The scholarship program offers college students two years of tuition for attending boot camp. After graduating college, students are commissioned as officers.

“I signed up for this program because it’s such a great opportunity. It’s not every day you get to enlist in a service and have officer candidate school guaranteed,” said Piscoya, who moved to Juneau for college. “I like that idea. You get the perspective of being enlisted before going to OCS.”

Most branches of the armed forces will send enlisted recruits to boot camps and officer candidates to various commissioning programs, but no other program sends candidates to both, said Chief Petty Officer Colin Rankin, a recruiter for the U.S. Coast Guard.

“Having to go to boot camp is a great benefit,” Rankin said. “It definitely builds leadership skills, and it builds confidence.”

Coast Guard boot camp is eight weeks long and takes place in Cape May, New Jersey. The idea of boot camp is to take raw recruits and teach them to think as members of the larger whole, Rankin said. The training also covers the basics of discipline, history of the service, ranks, swimming, physical fitness, firefighting and seamanship.

“It was the most fun experience I never want to do again,” Piscoya said.

“It was really hot,” added Holt, who is from Juneau.

Both Piscoya and Holt are no strangers to the water. Piscoya is a member of the Nome Eskimo Community and Holt has worked as a fisherman. Rankin said their experiences put them above and beyond regular officer candidates, who come from all walks of life.

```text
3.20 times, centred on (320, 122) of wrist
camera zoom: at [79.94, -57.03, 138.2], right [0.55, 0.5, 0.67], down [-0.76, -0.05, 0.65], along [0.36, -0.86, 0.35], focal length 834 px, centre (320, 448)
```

“I believe that spending time on the water and being familiar with it definitely helps,” Holt said. “I think having a good idea how the maritime community works is beneficial.”

Piscoya, with his family background, comes at it from a different direction.

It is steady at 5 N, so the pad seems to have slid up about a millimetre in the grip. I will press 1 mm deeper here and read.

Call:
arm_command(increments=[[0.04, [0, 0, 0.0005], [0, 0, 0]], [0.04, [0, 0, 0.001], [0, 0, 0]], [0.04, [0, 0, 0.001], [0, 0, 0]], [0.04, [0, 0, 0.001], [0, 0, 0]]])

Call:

“I think that part of my culture as an Inukiak is linked to being at home on the water,” Piscoya said.

Both future officers are ready to go where the Coast Guard sends them next and are currently assigned to Coast Guard Station Juneau, where they’re learning the basics of watchstanding. Piscoya will attend the 17-week officer candidate school in New London, Connecticut, in several months. Holt will spend the next two years in Alaska, finishing a degree in business management from the University of Alaska Southeast, before attending OCS himself.

After that, both intend to return to Alaska as they can.

“Alaska’s my home,” Piscoya said. “I’m probably going to spend a good deal of time away from Alaska, but I’m planning on coming back.”